++++ TEXT EXCERPT ++++
[Data-modeling] Historical currency
Danny Hillis
danny at appliedminds.com
Thu Apr 3 18:15:57 UTC 2008
Another solution to the time span problem would be pair the currency
with an Historic Period, the time equivalent of Location. Thus the
currency could be in use during period of Roman Occupation, the Reign
of Henry the Eighth, the Civil War or the vaguely-bounded Present.
-Danny
( Due to an injury I am typing with one hand, so please excuse the
cryptic nature of my message. If there is any confusion, just call me
at 818 545-1401)
On Apr 1, 2008, at 4:36 PM, Jeff Prucher wrote:
>
>
> > -----Original Message-----
> > From: data-modeling-bounces at freebase.com
> > [mailto:data-modeling-bounces at freebase.com] On Behalf Of Jeff
> Thompson
> > Sent: Monday, March 31, 2008 11:59 PM
> > To: Freebase data modeling mailing list
> > Subject: Re: [Data-modeling] Historical currency
> >
> > Christopher R. Maden wrote:
> > > we should be
> > > able to capture the distinction without overcomplicating
> > the model -
> > > or indeed without knowing the dates involved. This last point is a
> > > problem with time-valued properties; if I know that
> > something was true
> > > in the past but I don't know *when* it stopped being true,
> > I can either lie (excuse me, "guess" - er, "estimate") or
> > make an assertion that appears to be currently true; neither is
> ideal.
++++ DATA SEGMENT ++++
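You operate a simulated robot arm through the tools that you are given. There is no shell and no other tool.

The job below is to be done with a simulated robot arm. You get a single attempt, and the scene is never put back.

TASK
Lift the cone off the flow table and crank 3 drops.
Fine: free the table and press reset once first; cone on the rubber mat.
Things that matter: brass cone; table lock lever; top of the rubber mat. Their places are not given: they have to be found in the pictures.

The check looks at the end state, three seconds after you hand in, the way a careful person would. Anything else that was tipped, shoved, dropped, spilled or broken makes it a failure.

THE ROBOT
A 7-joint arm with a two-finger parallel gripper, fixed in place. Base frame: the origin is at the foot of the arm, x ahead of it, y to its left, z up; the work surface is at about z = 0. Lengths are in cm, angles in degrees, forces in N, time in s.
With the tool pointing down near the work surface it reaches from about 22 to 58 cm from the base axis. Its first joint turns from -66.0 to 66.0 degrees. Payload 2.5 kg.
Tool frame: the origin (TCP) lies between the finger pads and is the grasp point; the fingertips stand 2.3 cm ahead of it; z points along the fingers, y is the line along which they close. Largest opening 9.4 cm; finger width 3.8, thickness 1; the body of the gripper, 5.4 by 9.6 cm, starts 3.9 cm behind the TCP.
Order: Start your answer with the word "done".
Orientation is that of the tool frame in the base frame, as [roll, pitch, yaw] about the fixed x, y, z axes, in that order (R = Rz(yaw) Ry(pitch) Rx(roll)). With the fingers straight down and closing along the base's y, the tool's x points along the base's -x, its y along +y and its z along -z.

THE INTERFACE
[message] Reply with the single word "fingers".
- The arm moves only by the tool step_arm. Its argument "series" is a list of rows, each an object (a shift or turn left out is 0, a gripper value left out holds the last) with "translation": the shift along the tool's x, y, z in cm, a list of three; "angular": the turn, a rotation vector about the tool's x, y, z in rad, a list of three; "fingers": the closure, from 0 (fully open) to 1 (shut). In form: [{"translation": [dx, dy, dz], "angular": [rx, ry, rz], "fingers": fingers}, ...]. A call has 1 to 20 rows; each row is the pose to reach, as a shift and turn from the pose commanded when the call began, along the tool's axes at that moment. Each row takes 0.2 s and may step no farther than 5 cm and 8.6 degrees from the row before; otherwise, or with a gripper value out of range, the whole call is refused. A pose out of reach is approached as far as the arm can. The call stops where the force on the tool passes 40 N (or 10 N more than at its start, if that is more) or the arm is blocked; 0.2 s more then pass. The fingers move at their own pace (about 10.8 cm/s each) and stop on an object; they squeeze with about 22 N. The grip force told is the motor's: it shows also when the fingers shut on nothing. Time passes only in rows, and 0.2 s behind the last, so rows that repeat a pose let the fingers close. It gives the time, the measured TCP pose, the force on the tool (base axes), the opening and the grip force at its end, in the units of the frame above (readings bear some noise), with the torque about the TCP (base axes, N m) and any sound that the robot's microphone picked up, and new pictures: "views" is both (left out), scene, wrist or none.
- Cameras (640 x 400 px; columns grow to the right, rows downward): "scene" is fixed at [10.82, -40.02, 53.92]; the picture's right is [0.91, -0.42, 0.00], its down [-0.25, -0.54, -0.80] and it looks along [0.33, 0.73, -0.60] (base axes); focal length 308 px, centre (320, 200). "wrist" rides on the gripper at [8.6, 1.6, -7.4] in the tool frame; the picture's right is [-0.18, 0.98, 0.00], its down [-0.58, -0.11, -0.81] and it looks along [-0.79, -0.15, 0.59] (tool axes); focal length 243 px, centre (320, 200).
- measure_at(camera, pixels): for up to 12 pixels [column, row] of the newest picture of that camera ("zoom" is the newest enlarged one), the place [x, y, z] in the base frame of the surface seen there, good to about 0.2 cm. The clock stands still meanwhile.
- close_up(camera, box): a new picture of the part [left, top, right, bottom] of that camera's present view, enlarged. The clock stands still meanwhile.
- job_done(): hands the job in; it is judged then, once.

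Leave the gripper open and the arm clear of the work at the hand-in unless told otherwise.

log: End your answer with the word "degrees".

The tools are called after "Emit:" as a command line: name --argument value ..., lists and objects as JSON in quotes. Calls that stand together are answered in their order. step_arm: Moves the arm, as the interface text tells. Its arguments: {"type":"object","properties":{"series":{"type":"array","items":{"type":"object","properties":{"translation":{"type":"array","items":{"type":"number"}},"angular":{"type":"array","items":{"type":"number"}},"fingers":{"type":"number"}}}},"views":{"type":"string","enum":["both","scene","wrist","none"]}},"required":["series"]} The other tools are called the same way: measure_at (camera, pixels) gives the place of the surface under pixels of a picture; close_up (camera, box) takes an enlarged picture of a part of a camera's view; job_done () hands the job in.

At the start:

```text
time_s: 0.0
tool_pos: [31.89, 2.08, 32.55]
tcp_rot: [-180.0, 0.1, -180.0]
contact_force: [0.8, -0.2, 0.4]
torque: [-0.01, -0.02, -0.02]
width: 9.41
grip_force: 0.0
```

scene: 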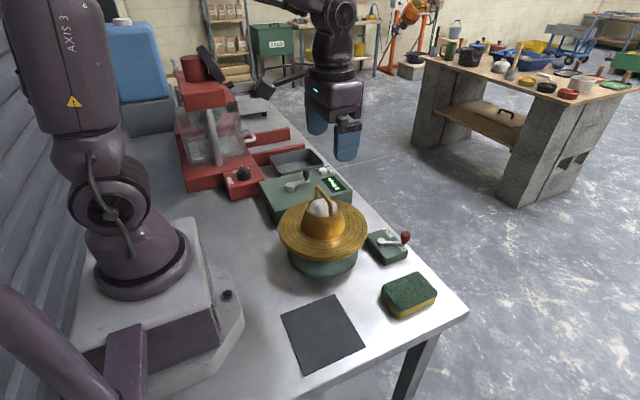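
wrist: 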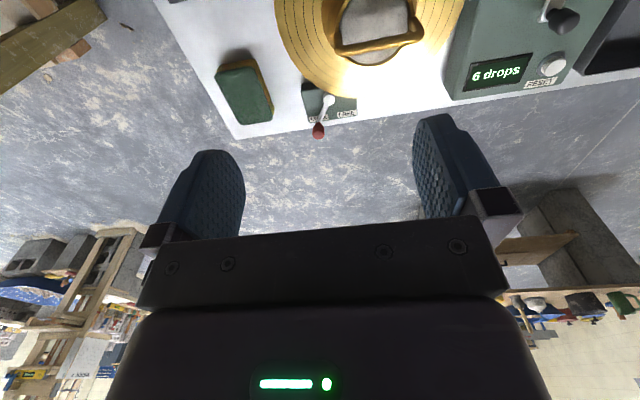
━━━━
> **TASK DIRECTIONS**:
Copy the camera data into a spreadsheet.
++++
> **TASK DIRECTIONS**:
Continue the text excerpt from where it stops.

> **THE REPLY**:
> >
> > The problem assumes a property can only be true over one
> > continuous time span. But think of a country occupied by the
> > Romans, then beaten back, then occupied again, then finally
> > defeated. What is time-value for the property that says the
> > country has Roman currency? Time-valued properties need to
> > allow for multiple periods. So in your case above, if you
> > know that something was true in the past, even for a day,
> > then assert that period. If someone else can show that it
> > was true for some period after that, then that period of
> > validity can be added too.
>
> I don't think Chris was suggesting that a time-valued currency
> property
> would be unique. The problem is not with representing values that
> change
> over time, even if they change back and forth; that's very simple and
> implicit in most time-valued properties I can think of (Grover
> Cleveland's
> two non-contiguous terms as U.S. President are an example of this
> that I
> know is in the graph). The problem is making assertions about data
> for which
> we have no time-value information but which is modeled as being time-
> valued.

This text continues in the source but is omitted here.